> Raw data
---

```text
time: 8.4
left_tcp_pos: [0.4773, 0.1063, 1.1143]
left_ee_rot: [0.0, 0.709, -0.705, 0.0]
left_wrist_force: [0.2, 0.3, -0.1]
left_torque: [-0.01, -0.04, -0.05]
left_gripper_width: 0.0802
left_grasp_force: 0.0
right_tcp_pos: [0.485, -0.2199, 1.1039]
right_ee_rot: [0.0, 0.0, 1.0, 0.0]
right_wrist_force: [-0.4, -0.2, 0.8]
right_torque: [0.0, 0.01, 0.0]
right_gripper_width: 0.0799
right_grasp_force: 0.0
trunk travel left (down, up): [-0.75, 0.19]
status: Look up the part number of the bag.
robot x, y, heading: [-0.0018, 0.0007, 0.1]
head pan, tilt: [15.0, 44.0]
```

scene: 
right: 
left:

---

> What is being asked
Transcribe the material above in its entirety. Match it exactly.

> Reply to the task
```text
time: 8.4
left_tcp_pos: [0.4773, 0.1063, 1.1143]
left_ee_rot: [0.0, 0.709, -0.705, 0.0]
left_wrist_force: [0.2, 0.3, -0.1]
left_torque: [-0.01, -0.04, -0.05]
left_gripper_width: 0.0802
left_grasp_force: 0.0
right_tcp_pos: [0.485, -0.2199, 1.1039]
right_ee_rot: [0.0, 0.0, 1.0, 0.0]
right_wrist_force: [-0.4, -0.2, 0.8]
right_torque: [0.0, 0.01, 0.0]
right_gripper_width: 0.0799
right_grasp_force: 0.0
trunk travel left (down, up): [-0.75, 0.19]
status: Look up the part number of the bag.
robot x, y, heading: [-0.0018, 0.0007, 0.1]
head pan, tilt: [15.0, 44.0]
```

scene: 
right: 
left:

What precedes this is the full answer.